For many Filipinos, 2020 will long be remembered as the year of living in dangerous times: With COVID-19 cases continually rising unabated, and a government that has remained in the doldrums due to its inept management of this health crisis. Our lives are in danger as long as COVID-19 infections are on the rise in almost all parts of the country, rendering our already weak health emergency systems even more debilitated. Many hospitals can no longer attend to the multifarious needs of COVID-19 and non-COVID-19 patients alike: There is so much to do, with too few hands to do these, and too little time to save those on the brink of death. Even thousands of medical practitioners have died of COVID-19 infections. Indeed, all of us have every reason to be scared inordinately to the point of being paranoid.
What exacerbates the collective danger we all face is the national leadership’s lukewarm attitude toward the reported cases of massive corruption of funds originally designed to support the health needs of the poor in this pandemic. When President Duterte’s closest allies are implicated in the misuse of government funds to the tune of billions, he just lamely resorts to affirmations of his loyalty to these people, by continually asserting that he trusts them. Yet, in many of his pronouncements, he always stresses that he cannot tolerate even a “whiff” of corruption in his administration.
In contrast, when people bring their legitimate grievances to the attention of the national government through protest rallies, Mr. Duterte has always resorted to name-calling and blaming them. Thousands have died as a result of his relentless “all-out war” on illegal drugs, and these have pushed human rights groups to stage various forms of mass mobilization to bring to national attention this state-sponsored carnage. Children and senior citizens have not been spared in this bloody “war” — they are among the victims of “Operation Tokhang” in its various iterations, aimed at eradicating the illicit drug trade. Yet, on its fourth year, such drastic approach is nowhere near solving this modern-day scourge. Instead, it has succeeded in snuffing out the lives of thousands of alleged drug peddlers and only a few so-called high-value drug personalities.
On social media, I read a lot of posts of some friends wanting to divest their citizenship as Filipinos.
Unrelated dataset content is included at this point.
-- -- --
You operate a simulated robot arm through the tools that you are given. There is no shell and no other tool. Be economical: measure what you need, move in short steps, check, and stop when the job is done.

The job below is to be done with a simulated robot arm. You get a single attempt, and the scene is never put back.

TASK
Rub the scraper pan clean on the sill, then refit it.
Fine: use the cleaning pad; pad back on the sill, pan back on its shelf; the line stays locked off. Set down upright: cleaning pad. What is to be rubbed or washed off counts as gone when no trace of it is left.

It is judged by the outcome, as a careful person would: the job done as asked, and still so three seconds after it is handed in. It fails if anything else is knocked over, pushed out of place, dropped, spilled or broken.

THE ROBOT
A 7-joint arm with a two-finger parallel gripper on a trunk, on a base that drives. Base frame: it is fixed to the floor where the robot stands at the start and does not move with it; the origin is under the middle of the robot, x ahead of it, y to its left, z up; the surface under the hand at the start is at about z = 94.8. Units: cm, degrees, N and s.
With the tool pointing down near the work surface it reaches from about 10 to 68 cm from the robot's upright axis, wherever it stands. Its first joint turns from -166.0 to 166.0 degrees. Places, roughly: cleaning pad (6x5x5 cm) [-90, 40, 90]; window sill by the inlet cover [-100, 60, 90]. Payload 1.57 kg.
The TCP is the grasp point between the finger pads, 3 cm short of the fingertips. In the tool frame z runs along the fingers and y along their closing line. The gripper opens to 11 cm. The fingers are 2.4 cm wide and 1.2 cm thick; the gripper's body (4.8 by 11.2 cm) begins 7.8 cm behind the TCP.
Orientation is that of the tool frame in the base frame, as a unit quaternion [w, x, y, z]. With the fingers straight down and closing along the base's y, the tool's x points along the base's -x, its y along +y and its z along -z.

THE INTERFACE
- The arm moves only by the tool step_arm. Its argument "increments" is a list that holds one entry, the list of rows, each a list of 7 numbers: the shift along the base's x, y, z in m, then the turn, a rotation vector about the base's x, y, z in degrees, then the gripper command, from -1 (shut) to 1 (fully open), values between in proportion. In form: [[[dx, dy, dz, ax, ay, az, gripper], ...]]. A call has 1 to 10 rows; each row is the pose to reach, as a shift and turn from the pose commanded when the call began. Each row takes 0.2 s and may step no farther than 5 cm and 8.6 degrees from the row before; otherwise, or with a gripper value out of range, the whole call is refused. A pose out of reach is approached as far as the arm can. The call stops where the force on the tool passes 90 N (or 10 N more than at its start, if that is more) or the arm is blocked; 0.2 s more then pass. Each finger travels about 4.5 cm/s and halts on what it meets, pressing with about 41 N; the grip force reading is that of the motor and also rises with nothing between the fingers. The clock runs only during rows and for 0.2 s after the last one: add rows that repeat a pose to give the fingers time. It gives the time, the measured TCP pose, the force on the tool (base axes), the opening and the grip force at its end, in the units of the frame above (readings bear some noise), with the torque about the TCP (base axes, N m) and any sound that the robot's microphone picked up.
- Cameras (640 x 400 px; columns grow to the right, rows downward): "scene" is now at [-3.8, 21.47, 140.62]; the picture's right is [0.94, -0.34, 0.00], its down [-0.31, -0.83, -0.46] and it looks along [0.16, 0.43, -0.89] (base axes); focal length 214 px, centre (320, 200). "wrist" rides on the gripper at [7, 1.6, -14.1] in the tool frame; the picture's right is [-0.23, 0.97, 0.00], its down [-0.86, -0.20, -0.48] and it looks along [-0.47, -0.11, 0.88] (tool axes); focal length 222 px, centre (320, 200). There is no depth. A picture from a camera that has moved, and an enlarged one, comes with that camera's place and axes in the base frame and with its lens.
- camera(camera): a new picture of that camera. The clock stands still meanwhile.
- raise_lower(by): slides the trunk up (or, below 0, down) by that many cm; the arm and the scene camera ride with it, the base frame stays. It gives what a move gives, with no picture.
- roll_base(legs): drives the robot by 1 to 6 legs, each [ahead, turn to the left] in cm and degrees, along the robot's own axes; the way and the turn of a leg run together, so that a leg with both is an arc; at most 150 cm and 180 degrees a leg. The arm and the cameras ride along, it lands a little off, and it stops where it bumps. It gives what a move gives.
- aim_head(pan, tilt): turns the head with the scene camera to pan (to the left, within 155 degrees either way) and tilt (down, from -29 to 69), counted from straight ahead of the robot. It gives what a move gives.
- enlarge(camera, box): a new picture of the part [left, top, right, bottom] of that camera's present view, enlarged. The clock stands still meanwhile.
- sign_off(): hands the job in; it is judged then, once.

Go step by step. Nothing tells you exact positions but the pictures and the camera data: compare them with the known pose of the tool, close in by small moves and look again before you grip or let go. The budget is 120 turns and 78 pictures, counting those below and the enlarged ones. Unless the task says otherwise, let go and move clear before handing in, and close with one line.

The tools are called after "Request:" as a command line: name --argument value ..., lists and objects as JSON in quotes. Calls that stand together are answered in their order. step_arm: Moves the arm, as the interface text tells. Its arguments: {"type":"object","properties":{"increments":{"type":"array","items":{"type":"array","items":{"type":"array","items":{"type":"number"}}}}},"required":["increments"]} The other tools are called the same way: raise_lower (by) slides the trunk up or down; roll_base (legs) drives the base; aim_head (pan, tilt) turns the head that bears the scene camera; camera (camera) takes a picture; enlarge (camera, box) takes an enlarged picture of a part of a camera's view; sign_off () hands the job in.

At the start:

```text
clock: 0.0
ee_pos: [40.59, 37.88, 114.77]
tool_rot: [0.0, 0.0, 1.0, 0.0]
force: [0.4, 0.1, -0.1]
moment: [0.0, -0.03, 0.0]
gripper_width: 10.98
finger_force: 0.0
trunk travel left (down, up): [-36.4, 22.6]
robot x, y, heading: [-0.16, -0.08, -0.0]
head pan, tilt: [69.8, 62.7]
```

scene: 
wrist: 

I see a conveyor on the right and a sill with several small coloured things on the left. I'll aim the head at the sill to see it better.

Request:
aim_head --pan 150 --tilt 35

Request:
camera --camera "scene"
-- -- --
I certainly do not begrudge them this desire of giving up on being Filipino, for fear of being associated with a government that is leading its people to the dogs. (I think that this is not a fair metaphor to use, especially to compare an abysmal rule to a world dominated by canines. I think canines have a better life than what we have now under this presidency.)
Last Saturday, Aug. 22, a group of 300 obviously diehard Duterte supporters, gathered at Clark Freeport, in San Fernando, Pampanga, to urge the President to form a “revolutionary” government that will change our Constitution. The group refers to themselves as the Mayor Rodrigo Roa Duterte-National Executive Coordinating Committee (MRRD-NECC), and claimed that they are scheduled for a “long march to Malacañang for a people’s declaration of a revolutionary government.”
This initiative reeks of sedition — and of megalomaniac ambitions — maybe not of Mr. Duterte himself, but of people close to him, especially a few of them who desperately want to become the next president.
If our security authorities, who are mostly presidential allies, will do nothing to castigate this group for inciting to sedition, then we should be bracing ourselves for the most dangerous time of our lives.